_EXERCISE_: Copy all lines below exactly as written. Leave pictures out.
* * * * * * *
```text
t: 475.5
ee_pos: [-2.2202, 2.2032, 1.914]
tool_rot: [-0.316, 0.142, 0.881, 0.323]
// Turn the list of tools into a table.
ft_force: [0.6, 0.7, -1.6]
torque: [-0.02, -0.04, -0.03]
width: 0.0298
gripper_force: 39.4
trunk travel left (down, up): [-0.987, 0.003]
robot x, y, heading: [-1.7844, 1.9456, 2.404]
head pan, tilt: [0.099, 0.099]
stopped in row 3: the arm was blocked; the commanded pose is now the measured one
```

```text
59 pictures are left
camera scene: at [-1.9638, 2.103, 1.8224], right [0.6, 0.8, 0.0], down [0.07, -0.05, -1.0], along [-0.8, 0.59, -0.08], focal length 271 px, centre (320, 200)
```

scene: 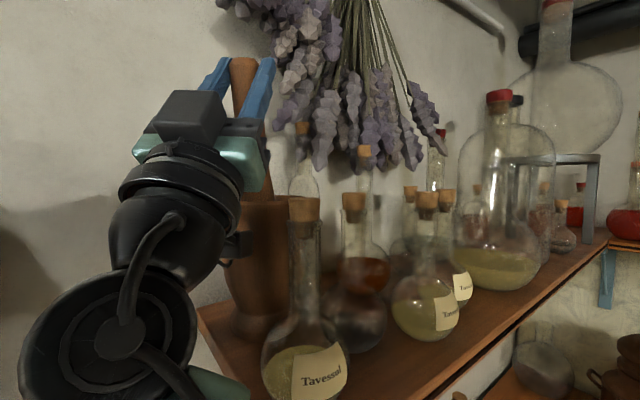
* * * * * * *
_REPLY_:
```text
t: 475.5
ee_pos: [-2.2202, 2.2032, 1.914]
tool_rot: [-0.316, 0.142, 0.881, 0.323]
// Turn the list of tools into a table.
ft_force: [0.6, 0.7, -1.6]
torque: [-0.02, -0.04, -0.03]
width: 0.0298
gripper_force: 39.4
trunk travel left (down, up): [-0.987, 0.003]
robot x, y, heading: [-1.7844, 1.9456, 2.404]
head pan, tilt: [0.099, 0.099]
stopped in row 3: the arm was blocked; the commanded pose is now the measured one
```

```text
59 pictures are left
camera scene: at [-1.9638, 2.103, 1.8224], right [0.6, 0.8, 0.0], down [0.07, -0.05, -1.0], along [-0.8, 0.59, -0.08], focal length 271 px, centre (320, 200)
```

scene: 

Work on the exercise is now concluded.